__WHAT THE TASK REQUIRES__:
Transcribe the material word for word, but without the images.

__DATA PROVIDED__:

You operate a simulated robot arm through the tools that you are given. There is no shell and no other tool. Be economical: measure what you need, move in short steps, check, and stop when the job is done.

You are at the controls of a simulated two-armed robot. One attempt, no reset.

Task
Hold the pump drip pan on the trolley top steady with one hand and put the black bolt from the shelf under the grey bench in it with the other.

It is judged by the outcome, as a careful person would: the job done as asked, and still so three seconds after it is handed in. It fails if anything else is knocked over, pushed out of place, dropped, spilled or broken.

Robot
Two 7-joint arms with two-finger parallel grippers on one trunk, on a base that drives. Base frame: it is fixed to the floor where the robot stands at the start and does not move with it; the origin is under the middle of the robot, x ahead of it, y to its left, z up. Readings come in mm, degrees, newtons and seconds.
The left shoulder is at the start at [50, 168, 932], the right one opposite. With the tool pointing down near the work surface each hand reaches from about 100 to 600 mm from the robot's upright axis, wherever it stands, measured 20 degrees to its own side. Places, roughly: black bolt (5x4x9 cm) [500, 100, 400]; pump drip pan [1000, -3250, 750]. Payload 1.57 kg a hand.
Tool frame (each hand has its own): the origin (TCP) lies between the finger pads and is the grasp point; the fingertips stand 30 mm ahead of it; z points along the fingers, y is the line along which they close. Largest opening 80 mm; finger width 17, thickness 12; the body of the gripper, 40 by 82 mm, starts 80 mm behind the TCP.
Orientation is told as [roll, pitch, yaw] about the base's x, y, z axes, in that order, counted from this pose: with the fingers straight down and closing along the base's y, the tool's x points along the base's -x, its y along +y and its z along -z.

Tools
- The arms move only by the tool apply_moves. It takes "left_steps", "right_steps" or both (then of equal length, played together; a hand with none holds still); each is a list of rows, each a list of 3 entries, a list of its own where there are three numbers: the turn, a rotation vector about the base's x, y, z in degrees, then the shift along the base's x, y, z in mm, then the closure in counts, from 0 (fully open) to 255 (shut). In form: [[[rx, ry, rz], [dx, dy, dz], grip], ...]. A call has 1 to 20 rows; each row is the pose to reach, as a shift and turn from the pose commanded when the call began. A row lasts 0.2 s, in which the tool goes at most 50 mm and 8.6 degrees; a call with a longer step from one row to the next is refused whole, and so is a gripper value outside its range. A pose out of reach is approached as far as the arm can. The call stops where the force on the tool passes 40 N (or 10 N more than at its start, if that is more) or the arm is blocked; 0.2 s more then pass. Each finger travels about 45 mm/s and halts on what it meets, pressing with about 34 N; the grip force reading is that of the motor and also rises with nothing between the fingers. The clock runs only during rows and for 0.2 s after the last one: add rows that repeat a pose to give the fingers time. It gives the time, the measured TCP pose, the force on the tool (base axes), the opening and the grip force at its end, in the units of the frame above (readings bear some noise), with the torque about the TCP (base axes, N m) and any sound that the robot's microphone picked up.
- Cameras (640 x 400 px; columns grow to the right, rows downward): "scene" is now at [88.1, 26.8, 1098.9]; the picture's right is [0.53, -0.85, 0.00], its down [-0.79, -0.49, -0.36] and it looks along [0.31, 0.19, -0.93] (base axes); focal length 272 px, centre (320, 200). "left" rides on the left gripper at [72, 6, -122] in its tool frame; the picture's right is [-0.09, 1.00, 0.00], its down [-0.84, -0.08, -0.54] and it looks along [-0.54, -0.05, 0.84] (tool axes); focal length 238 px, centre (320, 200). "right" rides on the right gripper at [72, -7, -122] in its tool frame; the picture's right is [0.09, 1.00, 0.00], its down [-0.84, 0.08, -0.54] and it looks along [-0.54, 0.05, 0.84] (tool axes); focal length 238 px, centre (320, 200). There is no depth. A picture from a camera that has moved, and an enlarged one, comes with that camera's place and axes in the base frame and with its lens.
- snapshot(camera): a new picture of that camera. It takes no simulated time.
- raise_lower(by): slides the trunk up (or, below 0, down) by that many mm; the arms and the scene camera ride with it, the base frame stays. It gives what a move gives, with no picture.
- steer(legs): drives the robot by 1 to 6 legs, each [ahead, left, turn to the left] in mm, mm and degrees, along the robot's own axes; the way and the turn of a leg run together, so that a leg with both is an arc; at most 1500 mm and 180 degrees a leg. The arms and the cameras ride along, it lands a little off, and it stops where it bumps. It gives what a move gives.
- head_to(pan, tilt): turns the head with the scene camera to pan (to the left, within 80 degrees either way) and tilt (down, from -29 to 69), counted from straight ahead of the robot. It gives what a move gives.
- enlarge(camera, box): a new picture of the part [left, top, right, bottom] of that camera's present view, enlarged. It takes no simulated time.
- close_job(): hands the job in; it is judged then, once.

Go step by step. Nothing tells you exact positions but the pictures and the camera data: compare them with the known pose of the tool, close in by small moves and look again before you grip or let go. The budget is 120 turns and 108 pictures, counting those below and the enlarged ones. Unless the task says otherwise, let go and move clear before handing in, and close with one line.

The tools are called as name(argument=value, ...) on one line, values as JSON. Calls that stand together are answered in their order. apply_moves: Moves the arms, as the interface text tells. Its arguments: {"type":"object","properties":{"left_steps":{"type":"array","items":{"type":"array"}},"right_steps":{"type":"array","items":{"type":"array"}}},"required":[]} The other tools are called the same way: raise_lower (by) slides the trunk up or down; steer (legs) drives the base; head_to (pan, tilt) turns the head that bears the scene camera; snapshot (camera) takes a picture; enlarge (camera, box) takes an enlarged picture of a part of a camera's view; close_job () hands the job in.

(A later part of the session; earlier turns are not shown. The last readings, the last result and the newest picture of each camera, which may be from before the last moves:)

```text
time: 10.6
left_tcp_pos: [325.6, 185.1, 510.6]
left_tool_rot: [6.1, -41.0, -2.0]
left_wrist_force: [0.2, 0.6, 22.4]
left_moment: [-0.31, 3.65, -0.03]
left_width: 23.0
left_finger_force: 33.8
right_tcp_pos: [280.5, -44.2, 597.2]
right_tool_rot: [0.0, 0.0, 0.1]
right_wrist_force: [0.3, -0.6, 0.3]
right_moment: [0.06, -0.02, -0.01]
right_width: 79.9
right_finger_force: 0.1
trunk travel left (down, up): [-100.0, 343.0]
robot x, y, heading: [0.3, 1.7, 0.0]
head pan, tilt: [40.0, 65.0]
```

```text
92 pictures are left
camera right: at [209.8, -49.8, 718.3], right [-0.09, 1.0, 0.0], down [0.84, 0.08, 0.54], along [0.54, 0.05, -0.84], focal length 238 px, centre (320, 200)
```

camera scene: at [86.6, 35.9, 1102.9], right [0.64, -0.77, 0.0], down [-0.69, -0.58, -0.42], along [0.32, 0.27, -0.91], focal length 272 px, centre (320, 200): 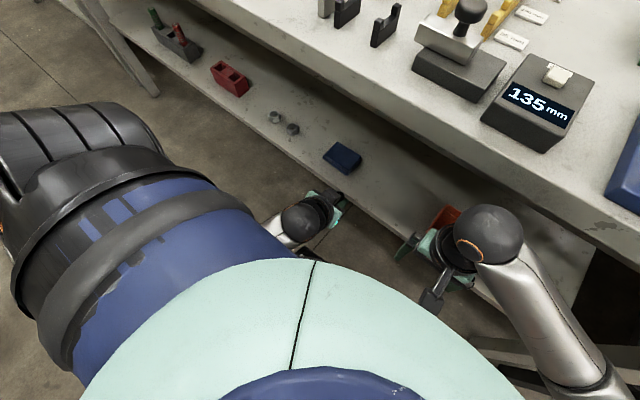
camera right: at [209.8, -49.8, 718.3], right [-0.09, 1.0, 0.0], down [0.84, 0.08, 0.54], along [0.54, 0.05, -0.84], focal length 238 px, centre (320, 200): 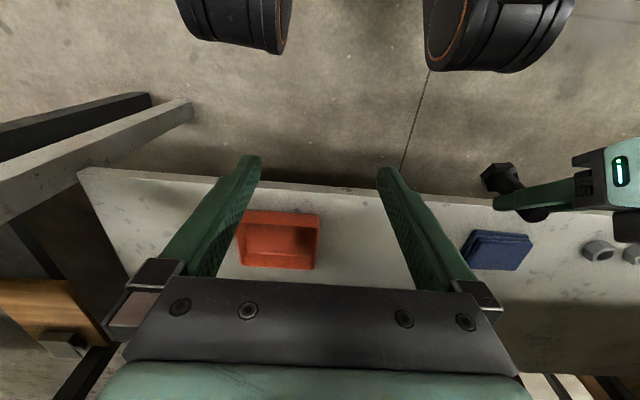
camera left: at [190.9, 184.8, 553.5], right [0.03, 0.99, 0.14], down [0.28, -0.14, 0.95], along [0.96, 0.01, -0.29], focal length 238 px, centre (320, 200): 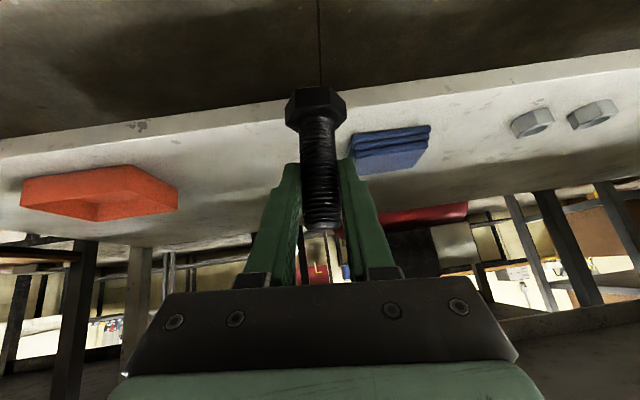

__SOLVED EXERCISE__:
You operate a simulated robot arm through the tools that you are given. There is no shell and no other tool. Be economical: measure what you need, move in short steps, check, and stop when the job is done.

You are at the controls of a simulated two-armed robot. One attempt, no reset.

Task
Hold the pump drip pan on the trolley top steady with one hand and put the black bolt from the shelf under the grey bench in it with the other.

It is judged by the outcome, as a careful person would: the job done as asked, and still so three seconds after it is handed in. It fails if anything else is knocked over, pushed out of place, dropped, spilled or broken.

Robot
Two 7-joint arms with two-finger parallel grippers on one trunk, on a base that drives. Base frame: it is fixed to the floor where the robot stands at the start and does not move with it; the origin is under the middle of the robot, x ahead of it, y to its left, z up. Readings come in mm, degrees, newtons and seconds.
The left shoulder is at the start at [50, 168, 932], the right one opposite. With the tool pointing down near the work surface each hand reaches from about 100 to 600 mm from the robot's upright axis, wherever it stands, measured 20 degrees to its own side. Places, roughly: black bolt (5x4x9 cm) [500, 100, 400]; pump drip pan [1000, -3250, 750]. Payload 1.57 kg a hand.
Tool frame (each hand has its own): the origin (TCP) lies between the finger pads and is the grasp point; the fingertips stand 30 mm ahead of it; z points along the fingers, y is the line along which they close. Largest opening 80 mm; finger width 17, thickness 12; the body of the gripper, 40 by 82 mm, starts 80 mm behind the TCP.
Orientation is told as [roll, pitch, yaw] about the base's x, y, z axes, in that order, counted from this pose: with the fingers straight down and closing along the base's y, the tool's x points along the base's -x, its y along +y and its z along -z.

Tools
- The arms move only by the tool apply_moves. It takes "left_steps", "right_steps" or both (then of equal length, played together; a hand with none holds still); each is a list of rows, each a list of 3 entries, a list of its own where there are three numbers: the turn, a rotation vector about the base's x, y, z in degrees, then the shift along the base's x, y, z in mm, then the closure in counts, from 0 (fully open) to 255 (shut). In form: [[[rx, ry, rz], [dx, dy, dz], grip], ...]. A call has 1 to 20 rows; each row is the pose to reach, as a shift and turn from the pose commanded when the call began. A row lasts 0.2 s, in which the tool goes at most 50 mm and 8.6 degrees; a call with a longer step from one row to the next is refused whole, and so is a gripper value outside its range. A pose out of reach is approached as far as the arm can. The call stops where the force on the tool passes 40 N (or 10 N more than at its start, if that is more) or the arm is blocked; 0.2 s more then pass. Each finger travels about 45 mm/s and halts on what it meets, pressing with about 34 N; the grip force reading is that of the motor and also rises with nothing between the fingers. The clock runs only during rows and for 0.2 s after the last one: add rows that repeat a pose to give the fingers time. It gives the time, the measured TCP pose, the force on the tool (base axes), the opening and the grip force at its end, in the units of the frame above (readings bear some noise), with the torque about the TCP (base axes, N m) and any sound that the robot's microphone picked up.
- Cameras (640 x 400 px; columns grow to the right, rows downward): "scene" is now at [88.1, 26.8, 1098.9]; the picture's right is [0.53, -0.85, 0.00], its down [-0.79, -0.49, -0.36] and it looks along [0.31, 0.19, -0.93] (base axes); focal length 272 px, centre (320, 200). "left" rides on the left gripper at [72, 6, -122] in its tool frame; the picture's right is [-0.09, 1.00, 0.00], its down [-0.84, -0.08, -0.54] and it looks along [-0.54, -0.05, 0.84] (tool axes); focal length 238 px, centre (320, 200). "right" rides on the right gripper at [72, -7, -122] in its tool frame; the picture's right is [0.09, 1.00, 0.00], its down [-0.84, 0.08, -0.54] and it looks along [-0.54, 0.05, 0.84] (tool axes); focal length 238 px, centre (320, 200). There is no depth. A picture from a camera that has moved, and an enlarged one, comes with that camera's place and axes in the base frame and with its lens.
- snapshot(camera): a new picture of that camera. It takes no simulated time.
- raise_lower(by): slides the trunk up (or, below 0, down) by that many mm; the arms and the scene camera ride with it, the base frame stays. It gives what a move gives, with no picture.
- steer(legs): drives the robot by 1 to 6 legs, each [ahead, left, turn to the left] in mm, mm and degrees, along the robot's own axes; the way and the turn of a leg run together, so that a leg with both is an arc; at most 1500 mm and 180 degrees a leg. The arms and the cameras ride along, it lands a little off, and it stops where it bumps. It gives what a move gives.
- head_to(pan, tilt): turns the head with the scene camera to pan (to the left, within 80 degrees either way) and tilt (down, from -29 to 69), counted from straight ahead of the robot. It gives what a move gives.
- enlarge(camera, box): a new picture of the part [left, top, right, bottom] of that camera's present view, enlarged. It takes no simulated time.
- close_job(): hands the job in; it is judged then, once.

Go step by step. Nothing tells you exact positions but the pictures and the camera data: compare them with the known pose of the tool, close in by small moves and look again before you grip or let go. The budget is 120 turns and 108 pictures, counting those below and the enlarged ones. Unless the task says otherwise, let go and move clear before handing in, and close with one line.

The tools are called as name(argument=value, ...) on one line, values as JSON. Calls that stand together are answered in their order. apply_moves: Moves the arms, as the interface text tells. Its arguments: {"type":"object","properties":{"left_steps":{"type":"array","items":{"type":"array"}},"right_steps":{"type":"array","items":{"type":"array"}}},"required":[]} The other tools are called the same way: raise_lower (by) slides the trunk up or down; steer (legs) drives the base; head_to (pan, tilt) turns the head that bears the scene camera; snapshot (camera) takes a picture; enlarge (camera, box) takes an enlarged picture of a part of a camera's view; close_job () hands the job in.

(A later part of the session; earlier turns are not shown. The last readings, the last result and the newest picture of each camera, which may be from before the last moves:)

```text
time: 10.6
left_tcp_pos: [325.6, 185.1, 510.6]
left_tool_rot: [6.1, -41.0, -2.0]
left_wrist_force: [0.2, 0.6, 22.4]
left_moment: [-0.31, 3.65, -0.03]
left_width: 23.0
left_finger_force: 33.8
right_tcp_pos: [280.5, -44.2, 597.2]
right_tool_rot: [0.0, 0.0, 0.1]
right_wrist_force: [0.3, -0.6, 0.3]
right_moment: [0.06, -0.02, -0.01]
right_width: 79.9
right_finger_force: 0.1
trunk travel left (down, up): [-100.0, 343.0]
robot x, y, heading: [0.3, 1.7, 0.0]
head pan, tilt: [40.0, 65.0]
```

```text
92 pictures are left
camera right: at [209.8, -49.8, 718.3], right [-0.09, 1.0, 0.0], down [0.84, 0.08, 0.54], along [0.54, 0.05, -0.84], focal length 238 px, centre (320, 200)
```

camera scene: at [86.6, 35.9, 1102.9], right [0.64, -0.77, 0.0], down [-0.69, -0.58, -0.42], along [0.32, 0.27, -0.91], focal length 272 px, centre (320, 200): 
camera right: at [209.8, -49.8, 718.3], right [-0.09, 1.0, 0.0], down [0.84, 0.08, 0.54], along [0.54, 0.05, -0.84], focal length 238 px, centre (320, 200): 
camera left: at [190.9, 184.8, 553.5], right [0.03, 0.99, 0.14], down [0.28, -0.14, 0.95], along [0.96, 0.01, -0.29], focal length 238 px, centre (320, 200): 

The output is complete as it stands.